Mother who drowned children 'weighed alternatives' - witness
Andrea Yates, the mother who drowned her five children while her husband was at work, considered stabbing them but decided it was too bloody.
A psychiatrist told jurors at the Texas murder trial that Yates also ruled out using drugs to kill her children. Dr Melissa Ferguson said she interviewed the Houston mother in jail the day after her children were drowned.
Ferguson said Yates told her she thought about killing her children for at least three months and thought about it the night before the children were drowned.
Yates’ lawyers are arguing the former nurse is innocent by reason of insanity. Ferguson said Yates told her killing her children was the right thing to do.
‘‘She was convinced that the children were going to be tormented for the rest of their lives and that they were going to perish in the fires of hell,’’ the psychiatrist said.
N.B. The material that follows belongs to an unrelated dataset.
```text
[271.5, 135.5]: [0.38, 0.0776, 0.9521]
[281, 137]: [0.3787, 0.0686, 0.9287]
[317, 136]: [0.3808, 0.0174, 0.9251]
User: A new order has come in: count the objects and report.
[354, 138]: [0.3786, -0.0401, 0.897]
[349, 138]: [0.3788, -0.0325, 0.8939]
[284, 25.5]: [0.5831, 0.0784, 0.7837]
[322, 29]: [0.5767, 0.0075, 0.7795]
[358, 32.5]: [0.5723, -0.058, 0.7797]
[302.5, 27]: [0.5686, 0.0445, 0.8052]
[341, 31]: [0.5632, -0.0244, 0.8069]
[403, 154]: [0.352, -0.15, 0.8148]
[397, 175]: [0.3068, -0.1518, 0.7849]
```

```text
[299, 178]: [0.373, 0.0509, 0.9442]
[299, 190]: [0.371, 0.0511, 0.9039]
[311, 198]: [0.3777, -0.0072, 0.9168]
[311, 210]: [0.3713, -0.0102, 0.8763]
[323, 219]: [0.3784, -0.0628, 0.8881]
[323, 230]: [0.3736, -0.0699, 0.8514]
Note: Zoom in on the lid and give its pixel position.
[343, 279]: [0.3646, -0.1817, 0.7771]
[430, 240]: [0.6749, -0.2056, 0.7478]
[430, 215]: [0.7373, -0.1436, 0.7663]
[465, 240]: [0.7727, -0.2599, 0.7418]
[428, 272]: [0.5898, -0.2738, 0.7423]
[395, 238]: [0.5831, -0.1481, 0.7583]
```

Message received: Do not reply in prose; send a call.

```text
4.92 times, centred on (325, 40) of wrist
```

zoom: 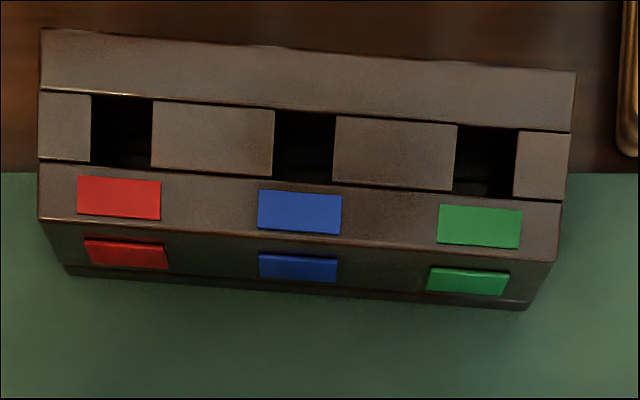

Dr George Ringholz, a neuropsychologist, also testified that Yates told him she felt Satan’s presence shortly after the birth of her eldest son, Noah.
‘‘She heard Satan’s voice tell her to pick up the knife and stab the child,’’ Ringholz testified, adding Yates’ comments were typical of schizophrenia.
Ringholz said Yates had suffered from schizophrenia since childhood and that her condition was aggravated by the birth of Noah, and again by the birth of another son in 1999.
He said he was prepared to testify Yates was insane when she drowned her children.
John Bayliss, a jail nurse, said Yates thought she may have been hearing voices in the weeks after she was jailed: ‘‘She was a person who wasn’t connected with reality at all.’’
Other testimony this week is expected to include doctors who treated Yates before the killings. In Texas, a person is presumed sane, and it is up to the defence to prove a defendant is insane.
Prosecutors are seeking the death penalty in the deaths of seven-year-old Noah, five-year-old John and six-month-old Mary. Charges could eventually be filed in the deaths of Paul, three, and Luke, two.